• INFORMATION SUPPLIED:
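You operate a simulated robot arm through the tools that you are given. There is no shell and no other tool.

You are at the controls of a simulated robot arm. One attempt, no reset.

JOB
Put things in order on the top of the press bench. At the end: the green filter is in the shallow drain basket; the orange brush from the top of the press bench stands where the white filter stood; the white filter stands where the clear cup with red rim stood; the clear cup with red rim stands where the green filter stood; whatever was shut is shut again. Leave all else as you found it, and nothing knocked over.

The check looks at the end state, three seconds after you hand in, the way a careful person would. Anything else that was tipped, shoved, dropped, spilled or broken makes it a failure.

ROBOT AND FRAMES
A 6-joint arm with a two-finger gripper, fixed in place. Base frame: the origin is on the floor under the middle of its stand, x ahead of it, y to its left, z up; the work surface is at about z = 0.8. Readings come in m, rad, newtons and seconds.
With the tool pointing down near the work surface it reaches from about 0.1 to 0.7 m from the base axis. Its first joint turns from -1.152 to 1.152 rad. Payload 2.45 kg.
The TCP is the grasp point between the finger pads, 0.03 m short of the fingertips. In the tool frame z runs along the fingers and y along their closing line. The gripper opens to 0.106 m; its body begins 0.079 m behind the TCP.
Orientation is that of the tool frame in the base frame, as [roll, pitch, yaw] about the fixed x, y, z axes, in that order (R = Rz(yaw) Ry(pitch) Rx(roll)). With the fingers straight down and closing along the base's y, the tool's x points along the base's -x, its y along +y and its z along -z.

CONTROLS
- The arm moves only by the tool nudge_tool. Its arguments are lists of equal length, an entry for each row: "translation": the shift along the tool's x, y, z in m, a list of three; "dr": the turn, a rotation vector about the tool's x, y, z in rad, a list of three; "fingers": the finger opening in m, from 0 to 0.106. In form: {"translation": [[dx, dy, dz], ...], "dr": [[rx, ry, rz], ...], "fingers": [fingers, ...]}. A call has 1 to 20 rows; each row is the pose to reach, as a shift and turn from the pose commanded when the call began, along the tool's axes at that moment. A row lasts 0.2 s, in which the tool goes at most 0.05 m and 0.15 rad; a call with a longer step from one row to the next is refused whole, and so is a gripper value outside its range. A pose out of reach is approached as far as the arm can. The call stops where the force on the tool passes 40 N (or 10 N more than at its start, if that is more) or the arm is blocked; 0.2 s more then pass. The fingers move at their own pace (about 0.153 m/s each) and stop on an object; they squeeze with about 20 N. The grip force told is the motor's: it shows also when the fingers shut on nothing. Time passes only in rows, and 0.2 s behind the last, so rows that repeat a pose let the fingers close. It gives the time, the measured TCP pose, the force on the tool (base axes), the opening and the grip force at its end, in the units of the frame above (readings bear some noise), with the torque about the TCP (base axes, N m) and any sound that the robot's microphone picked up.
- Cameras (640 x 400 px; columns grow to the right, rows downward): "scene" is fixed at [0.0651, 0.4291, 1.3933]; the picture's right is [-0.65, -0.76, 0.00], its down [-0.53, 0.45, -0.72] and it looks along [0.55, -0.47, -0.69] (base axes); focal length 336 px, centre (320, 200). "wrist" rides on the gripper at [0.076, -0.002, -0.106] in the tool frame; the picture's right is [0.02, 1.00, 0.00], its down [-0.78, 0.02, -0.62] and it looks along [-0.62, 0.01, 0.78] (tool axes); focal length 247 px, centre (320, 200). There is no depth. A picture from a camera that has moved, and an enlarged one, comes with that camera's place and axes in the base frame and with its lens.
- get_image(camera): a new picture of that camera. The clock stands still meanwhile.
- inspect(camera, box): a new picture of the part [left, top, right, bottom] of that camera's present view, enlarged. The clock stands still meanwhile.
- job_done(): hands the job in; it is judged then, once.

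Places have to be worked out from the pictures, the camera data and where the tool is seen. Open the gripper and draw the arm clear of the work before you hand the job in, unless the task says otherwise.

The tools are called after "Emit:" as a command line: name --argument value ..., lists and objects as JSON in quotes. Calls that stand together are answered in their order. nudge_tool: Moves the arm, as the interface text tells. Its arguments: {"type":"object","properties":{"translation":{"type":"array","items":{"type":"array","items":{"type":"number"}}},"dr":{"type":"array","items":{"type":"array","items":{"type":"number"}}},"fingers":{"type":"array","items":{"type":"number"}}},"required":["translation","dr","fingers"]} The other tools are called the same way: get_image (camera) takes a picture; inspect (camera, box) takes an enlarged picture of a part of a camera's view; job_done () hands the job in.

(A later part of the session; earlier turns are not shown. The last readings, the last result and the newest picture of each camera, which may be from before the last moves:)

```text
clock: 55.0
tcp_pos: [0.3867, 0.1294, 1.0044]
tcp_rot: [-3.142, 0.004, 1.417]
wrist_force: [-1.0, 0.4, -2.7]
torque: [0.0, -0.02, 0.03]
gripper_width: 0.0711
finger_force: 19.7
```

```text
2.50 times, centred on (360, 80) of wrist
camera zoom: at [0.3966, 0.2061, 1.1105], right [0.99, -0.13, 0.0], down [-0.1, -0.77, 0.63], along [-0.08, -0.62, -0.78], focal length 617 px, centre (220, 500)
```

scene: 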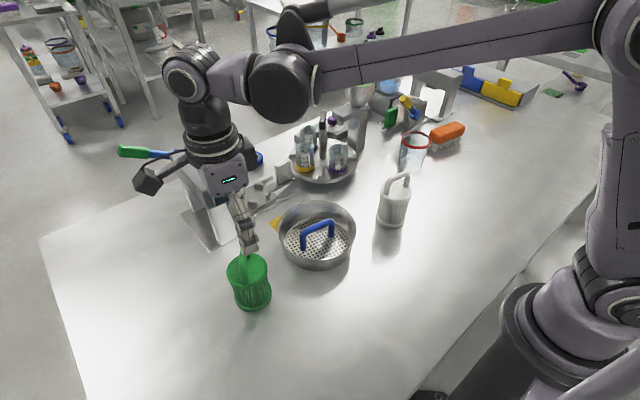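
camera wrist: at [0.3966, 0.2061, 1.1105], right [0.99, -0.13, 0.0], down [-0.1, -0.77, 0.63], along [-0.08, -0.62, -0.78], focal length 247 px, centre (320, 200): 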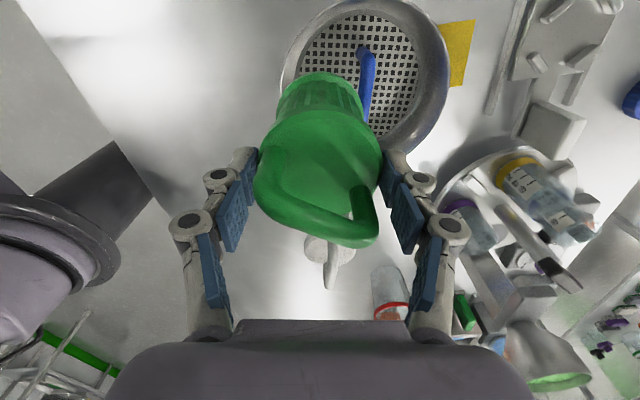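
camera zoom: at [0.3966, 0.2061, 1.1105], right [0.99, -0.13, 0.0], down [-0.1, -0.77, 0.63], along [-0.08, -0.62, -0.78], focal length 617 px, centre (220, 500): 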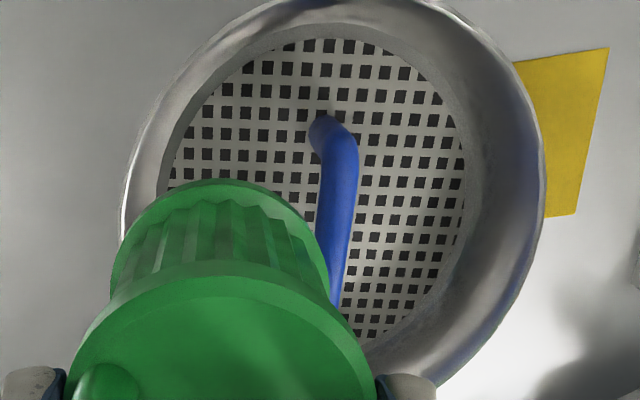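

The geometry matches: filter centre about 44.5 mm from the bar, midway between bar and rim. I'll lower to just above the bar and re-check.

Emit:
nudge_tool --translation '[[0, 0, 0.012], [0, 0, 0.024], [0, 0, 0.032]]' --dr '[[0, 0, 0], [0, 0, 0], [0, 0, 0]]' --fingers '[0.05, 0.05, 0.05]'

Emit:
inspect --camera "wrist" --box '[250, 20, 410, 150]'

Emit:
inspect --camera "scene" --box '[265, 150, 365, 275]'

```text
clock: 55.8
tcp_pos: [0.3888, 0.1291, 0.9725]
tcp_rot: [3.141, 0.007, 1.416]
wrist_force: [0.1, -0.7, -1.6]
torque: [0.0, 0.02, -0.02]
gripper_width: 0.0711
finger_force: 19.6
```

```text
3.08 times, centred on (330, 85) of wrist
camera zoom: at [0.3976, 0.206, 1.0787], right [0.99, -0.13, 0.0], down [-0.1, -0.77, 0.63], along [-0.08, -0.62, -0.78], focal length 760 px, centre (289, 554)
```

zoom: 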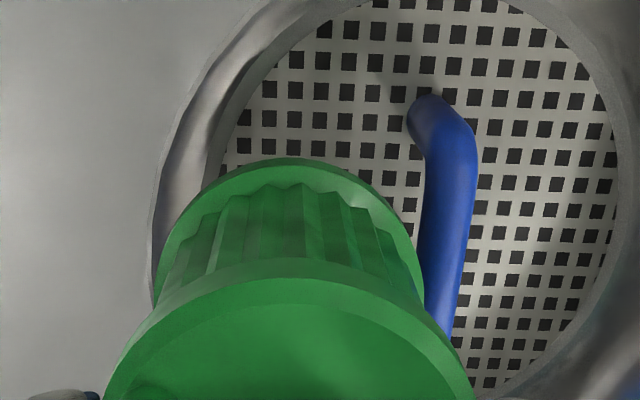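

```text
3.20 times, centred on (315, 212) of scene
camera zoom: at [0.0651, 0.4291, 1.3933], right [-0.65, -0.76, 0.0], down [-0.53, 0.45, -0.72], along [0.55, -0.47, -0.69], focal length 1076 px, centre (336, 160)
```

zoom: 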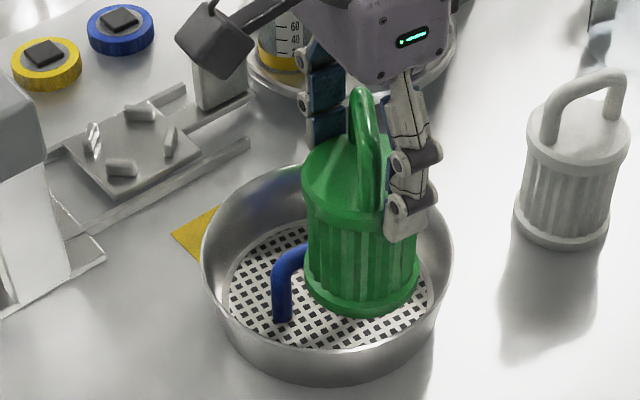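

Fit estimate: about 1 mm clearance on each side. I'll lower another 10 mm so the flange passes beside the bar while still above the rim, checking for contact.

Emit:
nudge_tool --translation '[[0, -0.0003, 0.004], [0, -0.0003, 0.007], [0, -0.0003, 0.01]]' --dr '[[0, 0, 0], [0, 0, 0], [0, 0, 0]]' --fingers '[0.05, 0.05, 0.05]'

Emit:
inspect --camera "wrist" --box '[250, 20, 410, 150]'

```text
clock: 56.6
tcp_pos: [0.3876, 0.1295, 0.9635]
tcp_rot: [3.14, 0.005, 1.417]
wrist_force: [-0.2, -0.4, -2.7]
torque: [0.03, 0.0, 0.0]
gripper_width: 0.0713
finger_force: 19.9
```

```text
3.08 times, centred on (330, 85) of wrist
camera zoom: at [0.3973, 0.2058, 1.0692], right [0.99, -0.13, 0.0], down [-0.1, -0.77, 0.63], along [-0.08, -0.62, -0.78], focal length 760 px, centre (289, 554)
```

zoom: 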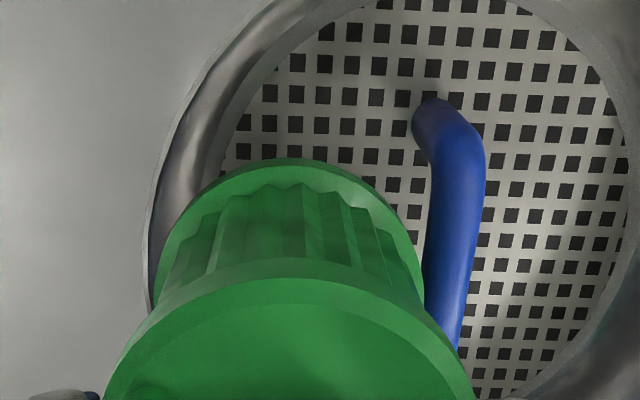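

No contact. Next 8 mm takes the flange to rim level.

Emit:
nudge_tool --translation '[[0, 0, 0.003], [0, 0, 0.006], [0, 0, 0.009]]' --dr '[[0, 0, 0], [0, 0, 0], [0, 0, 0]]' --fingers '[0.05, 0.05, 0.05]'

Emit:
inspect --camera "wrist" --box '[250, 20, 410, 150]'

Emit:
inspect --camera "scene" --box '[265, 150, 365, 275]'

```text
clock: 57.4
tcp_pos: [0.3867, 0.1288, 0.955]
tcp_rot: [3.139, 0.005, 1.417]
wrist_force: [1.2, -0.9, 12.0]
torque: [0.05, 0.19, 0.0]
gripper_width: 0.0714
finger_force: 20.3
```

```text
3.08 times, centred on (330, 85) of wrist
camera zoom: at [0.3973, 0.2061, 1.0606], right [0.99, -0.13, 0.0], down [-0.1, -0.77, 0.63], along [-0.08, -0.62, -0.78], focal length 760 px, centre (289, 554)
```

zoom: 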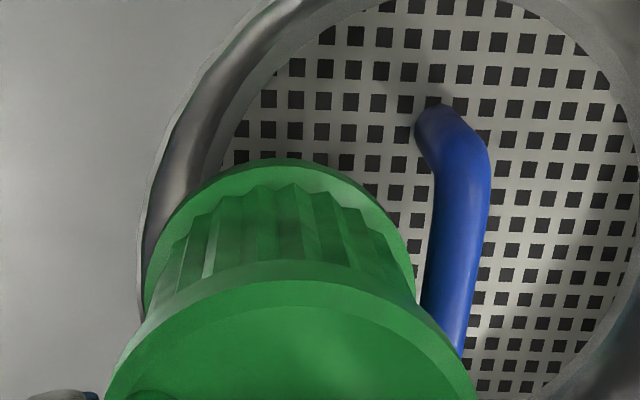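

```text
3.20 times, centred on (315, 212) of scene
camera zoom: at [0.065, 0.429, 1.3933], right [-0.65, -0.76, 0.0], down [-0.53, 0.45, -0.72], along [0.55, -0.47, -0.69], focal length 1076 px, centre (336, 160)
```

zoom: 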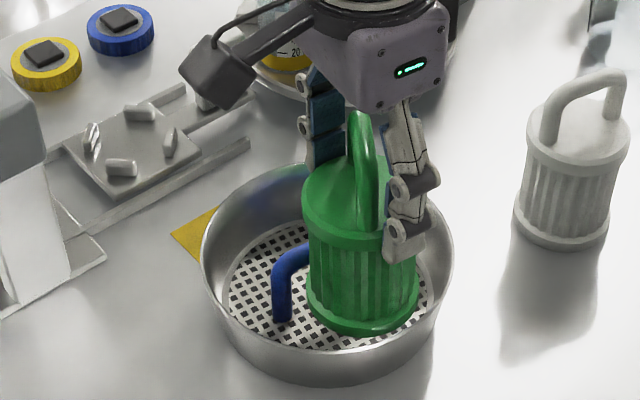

• AIM: Exactly how many lines of the material contain the word "There"? Write the number alone.

• RESULT OF THIS EXERCISE: 2